QPR and Millwall have partnered up with us for the 2018/19 campaign and tonight’s meeting will see our iconic 'Man of Men' take centre stage – this time emblazoned on Rangers’ shorts, with regular sponsor Ground Construction Limited kindly handing their spot over for the fixture.

Both teams will also warm up in Prostate Cancer UK t-shirts, raising further awareness of the most common cancer in men.
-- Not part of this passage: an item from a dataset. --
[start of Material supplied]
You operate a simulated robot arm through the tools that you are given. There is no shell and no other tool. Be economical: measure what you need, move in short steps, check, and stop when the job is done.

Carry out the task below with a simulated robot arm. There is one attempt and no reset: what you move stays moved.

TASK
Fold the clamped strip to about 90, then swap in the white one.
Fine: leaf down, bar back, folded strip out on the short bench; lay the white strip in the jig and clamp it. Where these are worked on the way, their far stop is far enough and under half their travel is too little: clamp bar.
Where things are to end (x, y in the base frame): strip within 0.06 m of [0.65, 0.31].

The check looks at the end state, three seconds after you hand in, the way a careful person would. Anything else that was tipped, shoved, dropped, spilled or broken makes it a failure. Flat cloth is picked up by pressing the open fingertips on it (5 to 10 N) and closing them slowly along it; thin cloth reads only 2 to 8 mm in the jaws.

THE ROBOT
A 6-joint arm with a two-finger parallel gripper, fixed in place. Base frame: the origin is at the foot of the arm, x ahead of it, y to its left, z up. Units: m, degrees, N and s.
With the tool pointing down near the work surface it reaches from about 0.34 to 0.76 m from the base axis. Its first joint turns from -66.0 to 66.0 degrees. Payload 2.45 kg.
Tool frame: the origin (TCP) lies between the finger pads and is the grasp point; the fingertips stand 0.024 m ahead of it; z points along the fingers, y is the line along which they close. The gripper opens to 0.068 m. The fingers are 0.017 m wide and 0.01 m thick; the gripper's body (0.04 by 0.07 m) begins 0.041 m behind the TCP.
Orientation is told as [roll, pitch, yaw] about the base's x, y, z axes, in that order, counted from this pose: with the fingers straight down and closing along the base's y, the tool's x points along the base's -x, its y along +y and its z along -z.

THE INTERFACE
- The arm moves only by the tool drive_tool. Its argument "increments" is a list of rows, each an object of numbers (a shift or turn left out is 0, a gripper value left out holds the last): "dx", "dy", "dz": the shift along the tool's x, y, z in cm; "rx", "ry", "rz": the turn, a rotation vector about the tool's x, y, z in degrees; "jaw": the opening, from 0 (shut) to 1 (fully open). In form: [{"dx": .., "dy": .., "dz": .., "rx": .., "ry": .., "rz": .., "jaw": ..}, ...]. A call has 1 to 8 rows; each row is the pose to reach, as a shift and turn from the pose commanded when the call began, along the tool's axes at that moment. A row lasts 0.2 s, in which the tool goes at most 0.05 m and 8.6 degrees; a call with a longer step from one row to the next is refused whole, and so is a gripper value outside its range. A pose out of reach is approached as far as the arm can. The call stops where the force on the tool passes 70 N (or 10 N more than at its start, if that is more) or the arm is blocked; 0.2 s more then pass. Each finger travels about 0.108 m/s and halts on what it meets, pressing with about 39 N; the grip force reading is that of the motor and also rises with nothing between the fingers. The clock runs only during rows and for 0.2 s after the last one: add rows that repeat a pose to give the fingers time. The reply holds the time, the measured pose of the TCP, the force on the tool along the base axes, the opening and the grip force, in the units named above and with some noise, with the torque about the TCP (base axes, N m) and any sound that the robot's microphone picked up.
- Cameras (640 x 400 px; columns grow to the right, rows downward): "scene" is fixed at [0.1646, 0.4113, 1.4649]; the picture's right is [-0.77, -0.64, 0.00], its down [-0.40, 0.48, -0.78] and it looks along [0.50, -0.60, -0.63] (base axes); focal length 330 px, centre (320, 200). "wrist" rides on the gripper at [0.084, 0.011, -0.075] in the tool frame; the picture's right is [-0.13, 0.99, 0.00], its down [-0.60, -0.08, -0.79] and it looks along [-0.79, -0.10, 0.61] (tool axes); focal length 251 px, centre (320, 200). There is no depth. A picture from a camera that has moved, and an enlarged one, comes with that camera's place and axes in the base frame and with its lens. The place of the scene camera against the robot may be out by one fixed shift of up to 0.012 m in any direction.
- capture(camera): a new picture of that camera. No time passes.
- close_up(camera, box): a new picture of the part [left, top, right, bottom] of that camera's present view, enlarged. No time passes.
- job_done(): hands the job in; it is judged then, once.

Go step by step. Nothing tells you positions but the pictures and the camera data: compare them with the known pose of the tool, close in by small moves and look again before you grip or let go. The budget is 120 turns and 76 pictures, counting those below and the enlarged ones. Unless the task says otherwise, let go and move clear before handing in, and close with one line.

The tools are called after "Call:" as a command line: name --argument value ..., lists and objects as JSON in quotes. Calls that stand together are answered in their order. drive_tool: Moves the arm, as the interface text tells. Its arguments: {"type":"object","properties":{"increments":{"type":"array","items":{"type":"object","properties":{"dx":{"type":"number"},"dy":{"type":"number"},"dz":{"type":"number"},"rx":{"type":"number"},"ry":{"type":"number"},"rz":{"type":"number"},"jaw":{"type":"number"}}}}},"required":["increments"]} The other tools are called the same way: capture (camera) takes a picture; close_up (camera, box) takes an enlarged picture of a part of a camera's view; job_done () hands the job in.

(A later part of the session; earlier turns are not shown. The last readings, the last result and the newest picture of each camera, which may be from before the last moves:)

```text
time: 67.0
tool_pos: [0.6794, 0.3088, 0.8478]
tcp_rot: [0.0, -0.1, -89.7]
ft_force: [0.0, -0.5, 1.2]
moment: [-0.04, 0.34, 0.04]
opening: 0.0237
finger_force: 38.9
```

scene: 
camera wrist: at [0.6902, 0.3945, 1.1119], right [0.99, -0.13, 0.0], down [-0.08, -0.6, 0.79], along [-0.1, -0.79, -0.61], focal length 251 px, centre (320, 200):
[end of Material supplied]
The partnership has been backed by the clubs' managers, Lions' Neil Harris and R's boss Steve McClaren, as well as their respective captains, Steve Morison and Toni Leistner. They join a similar 'partnership of rivals' to support us between Derby and Nottingham Forest, announced by Frank Lampard earlier in the season.

Neil Harris

Neil Harris

"Prostate Cancer UK has made real strides in football in recent years, and I’m delighted that Millwall will once again stand side by side with the charity in its fight against the most common cancer in men."

Steve McClaren

Steve McClaren

"Prostate cancer is the most common cancer in men and one man dies every 45 minutes from this disease. That’s two every game.  We can do our bit to support them and their families by donating to Prostate Cancer UK’s collectors, who will be around the ground before the game."

Toni Leistner

"As a player, a half of football can go by so quickly, so to know that prostate cancer will claim the life of one man during that time is saddening. I want to lead by example by supporting this hugely important cause."

Steve Morison

Steve Morison

"Millwall flew the flag for Prostate Cancer UK in the 2013/14 season and I was proud to play a part then. So it’s fantastic to see our special relationship continue. Prostate cancer doesn’t discriminate. It doesn’t care where you’re from, or who you support – that’s why I’m urging fans to put their rivalries aside to help tackle this deadly disease."